SHORT PROBLEM =
Give an exact copy of every line, leaving images out.
-- BEGIN INFORMATION PROVIDED --
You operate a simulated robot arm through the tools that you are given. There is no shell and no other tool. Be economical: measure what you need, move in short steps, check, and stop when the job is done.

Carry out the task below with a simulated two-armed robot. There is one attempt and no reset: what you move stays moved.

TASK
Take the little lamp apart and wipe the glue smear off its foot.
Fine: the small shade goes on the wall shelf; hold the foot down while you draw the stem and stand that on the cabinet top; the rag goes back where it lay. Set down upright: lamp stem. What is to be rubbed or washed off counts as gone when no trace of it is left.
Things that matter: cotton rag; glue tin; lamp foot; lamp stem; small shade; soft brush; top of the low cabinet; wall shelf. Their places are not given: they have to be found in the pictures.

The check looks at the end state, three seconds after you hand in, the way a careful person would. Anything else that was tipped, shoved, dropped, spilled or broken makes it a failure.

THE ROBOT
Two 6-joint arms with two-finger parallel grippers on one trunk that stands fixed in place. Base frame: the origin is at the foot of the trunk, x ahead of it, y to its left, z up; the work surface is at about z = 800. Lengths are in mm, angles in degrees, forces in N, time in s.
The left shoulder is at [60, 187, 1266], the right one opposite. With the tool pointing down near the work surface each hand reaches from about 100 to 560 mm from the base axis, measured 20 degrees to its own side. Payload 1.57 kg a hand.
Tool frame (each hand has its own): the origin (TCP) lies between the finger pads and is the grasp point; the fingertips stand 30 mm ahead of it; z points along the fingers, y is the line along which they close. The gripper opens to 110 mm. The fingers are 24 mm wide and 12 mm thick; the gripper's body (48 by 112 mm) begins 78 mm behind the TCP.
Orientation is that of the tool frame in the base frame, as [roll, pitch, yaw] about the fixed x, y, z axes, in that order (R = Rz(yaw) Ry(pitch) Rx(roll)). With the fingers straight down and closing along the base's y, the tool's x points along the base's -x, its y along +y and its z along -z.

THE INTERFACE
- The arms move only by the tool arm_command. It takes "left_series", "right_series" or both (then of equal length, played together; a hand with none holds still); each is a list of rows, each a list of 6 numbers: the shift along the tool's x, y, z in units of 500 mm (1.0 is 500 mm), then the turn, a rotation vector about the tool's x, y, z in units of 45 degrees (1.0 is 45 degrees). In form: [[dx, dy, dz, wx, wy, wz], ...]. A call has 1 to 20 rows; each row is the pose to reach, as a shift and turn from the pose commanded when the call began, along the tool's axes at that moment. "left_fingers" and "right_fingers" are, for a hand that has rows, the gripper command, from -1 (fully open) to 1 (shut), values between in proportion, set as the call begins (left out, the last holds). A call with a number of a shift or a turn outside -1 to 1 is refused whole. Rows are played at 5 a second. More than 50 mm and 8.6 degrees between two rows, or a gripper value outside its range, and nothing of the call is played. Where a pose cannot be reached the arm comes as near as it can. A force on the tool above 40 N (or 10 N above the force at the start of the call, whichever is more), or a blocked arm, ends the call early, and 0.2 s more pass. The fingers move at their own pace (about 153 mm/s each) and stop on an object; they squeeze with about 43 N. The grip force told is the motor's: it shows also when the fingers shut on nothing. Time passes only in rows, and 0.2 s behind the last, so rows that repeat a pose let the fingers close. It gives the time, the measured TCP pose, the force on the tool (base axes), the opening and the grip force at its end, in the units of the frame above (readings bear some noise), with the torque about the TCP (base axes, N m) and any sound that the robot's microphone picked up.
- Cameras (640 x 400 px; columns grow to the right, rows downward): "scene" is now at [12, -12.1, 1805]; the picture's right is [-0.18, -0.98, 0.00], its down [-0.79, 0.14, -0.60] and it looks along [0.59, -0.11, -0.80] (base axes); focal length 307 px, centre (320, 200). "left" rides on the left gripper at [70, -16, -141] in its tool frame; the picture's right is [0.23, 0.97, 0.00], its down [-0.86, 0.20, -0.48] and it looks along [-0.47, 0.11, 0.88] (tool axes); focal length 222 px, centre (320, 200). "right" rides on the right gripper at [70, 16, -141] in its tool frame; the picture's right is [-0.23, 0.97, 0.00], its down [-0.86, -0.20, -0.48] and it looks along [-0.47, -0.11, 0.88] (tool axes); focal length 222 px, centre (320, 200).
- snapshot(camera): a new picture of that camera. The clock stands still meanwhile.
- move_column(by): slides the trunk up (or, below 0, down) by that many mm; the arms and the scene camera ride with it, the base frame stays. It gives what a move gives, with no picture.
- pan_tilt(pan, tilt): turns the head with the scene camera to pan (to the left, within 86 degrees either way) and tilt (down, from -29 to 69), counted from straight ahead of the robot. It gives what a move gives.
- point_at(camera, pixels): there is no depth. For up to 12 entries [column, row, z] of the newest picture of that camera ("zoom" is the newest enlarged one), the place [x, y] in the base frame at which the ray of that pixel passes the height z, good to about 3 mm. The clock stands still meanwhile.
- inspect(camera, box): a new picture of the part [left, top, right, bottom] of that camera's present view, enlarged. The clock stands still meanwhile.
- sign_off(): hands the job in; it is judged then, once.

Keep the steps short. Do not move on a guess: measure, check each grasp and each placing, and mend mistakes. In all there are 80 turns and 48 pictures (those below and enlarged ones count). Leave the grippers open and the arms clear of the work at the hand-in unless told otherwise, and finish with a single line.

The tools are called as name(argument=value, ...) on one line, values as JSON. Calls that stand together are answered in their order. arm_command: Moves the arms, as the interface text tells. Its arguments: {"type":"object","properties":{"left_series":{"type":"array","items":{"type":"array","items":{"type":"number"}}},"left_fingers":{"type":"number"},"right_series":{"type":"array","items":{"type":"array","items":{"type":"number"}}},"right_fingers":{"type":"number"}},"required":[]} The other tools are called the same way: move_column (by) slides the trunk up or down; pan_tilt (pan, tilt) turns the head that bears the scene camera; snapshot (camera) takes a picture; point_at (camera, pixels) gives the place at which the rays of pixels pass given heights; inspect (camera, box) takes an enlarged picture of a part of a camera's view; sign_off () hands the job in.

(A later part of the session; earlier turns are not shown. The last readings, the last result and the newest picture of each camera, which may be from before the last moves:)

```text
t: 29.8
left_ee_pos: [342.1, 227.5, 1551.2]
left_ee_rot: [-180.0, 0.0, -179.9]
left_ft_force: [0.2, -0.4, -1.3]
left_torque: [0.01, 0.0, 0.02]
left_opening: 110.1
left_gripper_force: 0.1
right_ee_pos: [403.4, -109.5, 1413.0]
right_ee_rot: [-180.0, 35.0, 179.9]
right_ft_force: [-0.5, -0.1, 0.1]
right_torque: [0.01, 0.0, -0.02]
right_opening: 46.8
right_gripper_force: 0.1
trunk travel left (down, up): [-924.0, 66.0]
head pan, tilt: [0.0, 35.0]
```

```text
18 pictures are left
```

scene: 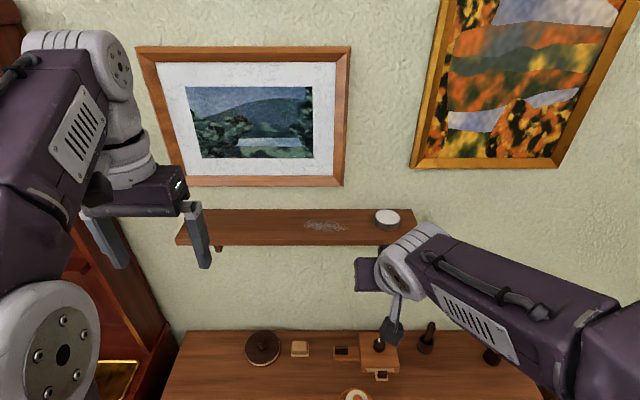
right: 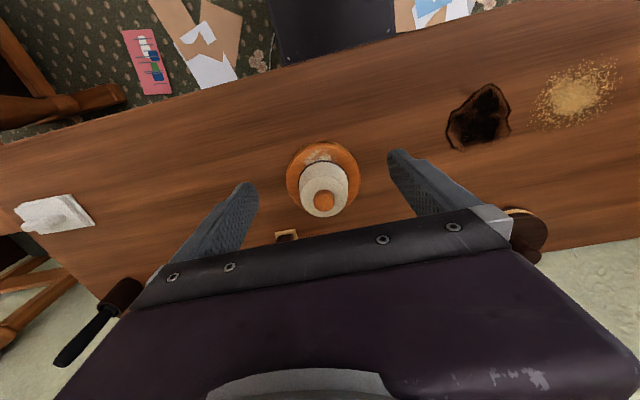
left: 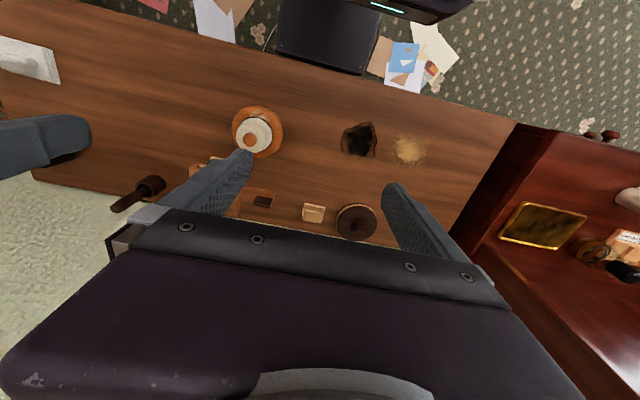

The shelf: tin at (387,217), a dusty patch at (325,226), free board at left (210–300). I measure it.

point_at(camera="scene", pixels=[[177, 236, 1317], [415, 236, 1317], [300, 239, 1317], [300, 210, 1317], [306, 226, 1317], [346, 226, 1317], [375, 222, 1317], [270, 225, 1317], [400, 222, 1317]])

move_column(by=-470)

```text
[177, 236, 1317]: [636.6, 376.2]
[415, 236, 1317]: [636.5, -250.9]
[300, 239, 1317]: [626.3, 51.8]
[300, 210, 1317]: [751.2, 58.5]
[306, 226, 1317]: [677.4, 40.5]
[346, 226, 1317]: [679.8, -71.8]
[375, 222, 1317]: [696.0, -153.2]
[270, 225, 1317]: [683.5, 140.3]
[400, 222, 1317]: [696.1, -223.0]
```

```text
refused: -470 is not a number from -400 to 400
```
-- END INFORMATION PROVIDED --
OUTPUT FOR THIS EXERCISE =
You operate a simulated robot arm through the tools that you are given. There is no shell and no other tool. Be economical: measure what you need, move in short steps, check, and stop when the job is done.

Carry out the task below with a simulated two-armed robot. There is one attempt and no reset: what you move stays moved.

TASK
Take the little lamp apart and wipe the glue smear off its foot.
Fine: the small shade goes on the wall shelf; hold the foot down while you draw the stem and stand that on the cabinet top; the rag goes back where it lay. Set down upright: lamp stem. What is to be rubbed or washed off counts as gone when no trace of it is left.
Things that matter: cotton rag; glue tin; lamp foot; lamp stem; small shade; soft brush; top of the low cabinet; wall shelf. Their places are not given: they have to be found in the pictures.

The check looks at the end state, three seconds after you hand in, the way a careful person would. Anything else that was tipped, shoved, dropped, spilled or broken makes it a failure.

THE ROBOT
Two 6-joint arms with two-finger parallel grippers on one trunk that stands fixed in place. Base frame: the origin is at the foot of the trunk, x ahead of it, y to its left, z up; the work surface is at about z = 800. Lengths are in mm, angles in degrees, forces in N, time in s.
The left shoulder is at [60, 187, 1266], the right one opposite. With the tool pointing down near the work surface each hand reaches from about 100 to 560 mm from the base axis, measured 20 degrees to its own side. Payload 1.57 kg a hand.
Tool frame (each hand has its own): the origin (TCP) lies between the finger pads and is the grasp point; the fingertips stand 30 mm ahead of it; z points along the fingers, y is the line along which they close. The gripper opens to 110 mm. The fingers are 24 mm wide and 12 mm thick; the gripper's body (48 by 112 mm) begins 78 mm behind the TCP.
Orientation is that of the tool frame in the base frame, as [roll, pitch, yaw] about the fixed x, y, z axes, in that order (R = Rz(yaw) Ry(pitch) Rx(roll)). With the fingers straight down and closing along the base's y, the tool's x points along the base's -x, its y along +y and its z along -z.

THE INTERFACE
- The arms move only by the tool arm_command. It takes "left_series", "right_series" or both (then of equal length, played together; a hand with none holds still); each is a list of rows, each a list of 6 numbers: the shift along the tool's x, y, z in units of 500 mm (1.0 is 500 mm), then the turn, a rotation vector about the tool's x, y, z in units of 45 degrees (1.0 is 45 degrees). In form: [[dx, dy, dz, wx, wy, wz], ...]. A call has 1 to 20 rows; each row is the pose to reach, as a shift and turn from the pose commanded when the call began, along the tool's axes at that moment. "left_fingers" and "right_fingers" are, for a hand that has rows, the gripper command, from -1 (fully open) to 1 (shut), values between in proportion, set as the call begins (left out, the last holds). A call with a number of a shift or a turn outside -1 to 1 is refused whole. Rows are played at 5 a second. More than 50 mm and 8.6 degrees between two rows, or a gripper value outside its range, and nothing of the call is played. Where a pose cannot be reached the arm comes as near as it can. A force on the tool above 40 N (or 10 N above the force at the start of the call, whichever is more), or a blocked arm, ends the call early, and 0.2 s more pass. The fingers move at their own pace (about 153 mm/s each) and stop on an object; they squeeze with about 43 N. The grip force told is the motor's: it shows also when the fingers shut on nothing. Time passes only in rows, and 0.2 s behind the last, so rows that repeat a pose let the fingers close. It gives the time, the measured TCP pose, the force on the tool (base axes), the opening and the grip force at its end, in the units of the frame above (readings bear some noise), with the torque about the TCP (base axes, N m) and any sound that the robot's microphone picked up.
- Cameras (640 x 400 px; columns grow to the right, rows downward): "scene" is now at [12, -12.1, 1805]; the picture's right is [-0.18, -0.98, 0.00], its down [-0.79, 0.14, -0.60] and it looks along [0.59, -0.11, -0.80] (base axes); focal length 307 px, centre (320, 200). "left" rides on the left gripper at [70, -16, -141] in its tool frame; the picture's right is [0.23, 0.97, 0.00], its down [-0.86, 0.20, -0.48] and it looks along [-0.47, 0.11, 0.88] (tool axes); focal length 222 px, centre (320, 200). "right" rides on the right gripper at [70, 16, -141] in its tool frame; the picture's right is [-0.23, 0.97, 0.00], its down [-0.86, -0.20, -0.48] and it looks along [-0.47, -0.11, 0.88] (tool axes); focal length 222 px, centre (320, 200).
- snapshot(camera): a new picture of that camera. The clock stands still meanwhile.
- move_column(by): slides the trunk up (or, below 0, down) by that many mm; the arms and the scene camera ride with it, the base frame stays. It gives what a move gives, with no picture.
- pan_tilt(pan, tilt): turns the head with the scene camera to pan (to the left, within 86 degrees either way) and tilt (down, from -29 to 69), counted from straight ahead of the robot. It gives what a move gives.
- point_at(camera, pixels): there is no depth. For up to 12 entries [column, row, z] of the newest picture of that camera ("zoom" is the newest enlarged one), the place [x, y] in the base frame at which the ray of that pixel passes the height z, good to about 3 mm. The clock stands still meanwhile.
- inspect(camera, box): a new picture of the part [left, top, right, bottom] of that camera's present view, enlarged. The clock stands still meanwhile.
- sign_off(): hands the job in; it is judged then, once.

Keep the steps short. Do not move on a guess: measure, check each grasp and each placing, and mend mistakes. In all there are 80 turns and 48 pictures (those below and enlarged ones count). Leave the grippers open and the arms clear of the work at the hand-in unless told otherwise, and finish with a single line.

The tools are called as name(argument=value, ...) on one line, values as JSON. Calls that stand together are answered in their order. arm_command: Moves the arms, as the interface text tells. Its arguments: {"type":"object","properties":{"left_series":{"type":"array","items":{"type":"array","items":{"type":"number"}}},"left_fingers":{"type":"number"},"right_series":{"type":"array","items":{"type":"array","items":{"type":"number"}}},"right_fingers":{"type":"number"}},"required":[]} The other tools are called the same way: move_column (by) slides the trunk up or down; pan_tilt (pan, tilt) turns the head that bears the scene camera; snapshot (camera) takes a picture; point_at (camera, pixels) gives the place at which the rays of pixels pass given heights; inspect (camera, box) takes an enlarged picture of a part of a camera's view; sign_off () hands the job in.

(A later part of the session; earlier turns are not shown. The last readings, the last result and the newest picture of each camera, which may be from before the last moves:)

```text
t: 29.8
left_ee_pos: [342.1, 227.5, 1551.2]
left_ee_rot: [-180.0, 0.0, -179.9]
left_ft_force: [0.2, -0.4, -1.3]
left_torque: [0.01, 0.0, 0.02]
left_opening: 110.1
left_gripper_force: 0.1
right_ee_pos: [403.4, -109.5, 1413.0]
right_ee_rot: [-180.0, 35.0, 179.9]
right_ft_force: [-0.5, -0.1, 0.1]
right_torque: [0.01, 0.0, -0.02]
right_opening: 46.8
right_gripper_force: 0.1
trunk travel left (down, up): [-924.0, 66.0]
head pan, tilt: [0.0, 35.0]
```

```text
18 pictures are left
```

scene: 
right: 
left: 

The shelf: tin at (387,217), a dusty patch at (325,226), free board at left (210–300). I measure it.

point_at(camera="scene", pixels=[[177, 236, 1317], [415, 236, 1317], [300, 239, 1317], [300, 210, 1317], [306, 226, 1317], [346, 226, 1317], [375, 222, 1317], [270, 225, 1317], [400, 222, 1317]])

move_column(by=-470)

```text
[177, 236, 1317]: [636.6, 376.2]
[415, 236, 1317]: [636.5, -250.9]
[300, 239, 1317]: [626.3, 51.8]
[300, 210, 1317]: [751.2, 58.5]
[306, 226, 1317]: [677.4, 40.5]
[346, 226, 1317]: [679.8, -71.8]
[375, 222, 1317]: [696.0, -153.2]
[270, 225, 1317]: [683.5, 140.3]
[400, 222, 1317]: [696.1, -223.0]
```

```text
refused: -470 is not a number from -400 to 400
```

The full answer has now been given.